Those who entertain the opinion that the fall of Quebec, celebrated in England and America as a high military achievement, and the consequent surrender of Canada, produced any very important improvement in this state of things, forget that the leading principles and desires of the human heart are alike in all nations, acting under like circumstances. The desire of amassing wealth—the thirst for exercising power—the pride of information over ignorance—the power of vicious over virtuous principles, are not confined to particular eras, nations, or latitudes. They belong to mankind, and they will be pursued with a zeal as irrespective of equal and exact justice, wherever they are not restrained by the ennobling maxims of Christianity.
Whoever feels interested in looking back into this period of our commercial Indian affairs, is recommended to peruse the published statistical and controversial volumes, growing out of the Earl of Selkirk's schemes of colonization, and to the proceedings of the North West Company. This iron monopoly grew up out of private adventure. Such golden accounts were brought out of the country by the Tods, the Frobishers, and the M'Tavishes, and M'Gillvrays, who first visited it, that every bold man, who had either talents or money, rushed to the theatre of action. The boundary which had been left to the French, as the limit of trade, was soon passed. The Missinipi, Athabasca, Fort Chipewyan, Slave lake, Mackenzie's and Copper Mine Rivers, the Unjigah and the Oregon, were reached in a few years. All Arctic America was penetrated. The British government is much indebted to Scottish enterprise for the extension of its power and resources in this quarter. But while we admire the zeal and boldness with which the limits of the trade were extended, we regret that a belief in the necessity of using ardent spirits caused them to be introduced, in any quantity, among the North West tribes.
Other regions have been explored to spread the light of the gospel. This was traversed to extend the reign of intemperance, and to prove that the love of gain was so strongly implanted in the breast of the white man, as to carry him over regions of ice and snow, woods and waters, where the natives had only been intruded on by the Musk Ox and the Polar bear. Nobody will deem it too much to say, that wherever the current of the fur trade set, the nations were intoxicated, demoralized, depopulated. The terrible scourge of the small pox, which broke out in the country north west of Lake Superior in 1782, was scarcely more fatal to the natives, though more rapid and striking in its effects, than the power of ardent spirits. Nor did it produce so great a moral affliction. For those who died of the varioloid, were spared the death of ebriety. Furs were gleaned with an iron hand, and rum was given out with an iron heart. There was no remedy for the rigors of the trade; and there was no appeal. Beaver was sought with a thirst of gain as great as that which carried Cortez to Mexico, and Pizarro to Peru. It had deadened the ties of humanity, and cut asunder the cords of private faith.[43] Like the Spaniard in his treatment of Capolicon, when the latter had given him the house full of gold for his ransom, he was himself basely executed. So the northern chief, when he had given his all, gave himself as the victim at last. He was not, however, consumed at the stake, but at the bottle. The sword of his executioner was spirits—his gold, beaver skins. And no mines of the precious metals, which the world has ever produced, have probably been more productive of wealth, than the fur-yielding regions of North America.
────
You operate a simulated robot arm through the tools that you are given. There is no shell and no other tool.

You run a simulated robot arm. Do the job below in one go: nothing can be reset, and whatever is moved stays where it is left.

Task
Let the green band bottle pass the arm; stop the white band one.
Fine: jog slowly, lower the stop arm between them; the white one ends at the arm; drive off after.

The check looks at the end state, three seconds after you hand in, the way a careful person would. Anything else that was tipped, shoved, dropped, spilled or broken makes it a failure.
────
But while the products of the chase have yielded wealth to the white man, they have produced misery to the Indian. The latter, suffering for the means of subsistence, like the child in the parable, had asked for bread, and he received it; but, with it, he received a scorpion. And it is the sting of the scorpion, that has been raging among the tribes for more than two centuries, causing sickness, death, and depopulation in its track. It is the venom of this sting, that has proved emphatically
Let me not be mistaken, in ascribing effects disproportionate to their cause, or in overlooking advantages which have brought along in their train, a striking evil. I am no admirer of that sickly philosophy, which looks back upon a state of nature as a state of innocence, and which cannot appreciate the benefits the Indian race have derived from the discovery of this portion of the world by civilized and Christian nations. But while I would not, on the one hand, conceal my sense of the advantages, temporal and spiritual, which hinge upon this discovery, I would not, on the other, disguise the evils which intemperance has caused among them; nor cease to hold it up, to the public, as a great and destroying evil, which was early introduced—which has spread extensively—which is in active operation, and which threatens yet more disastrous consequences to this unfortunate race.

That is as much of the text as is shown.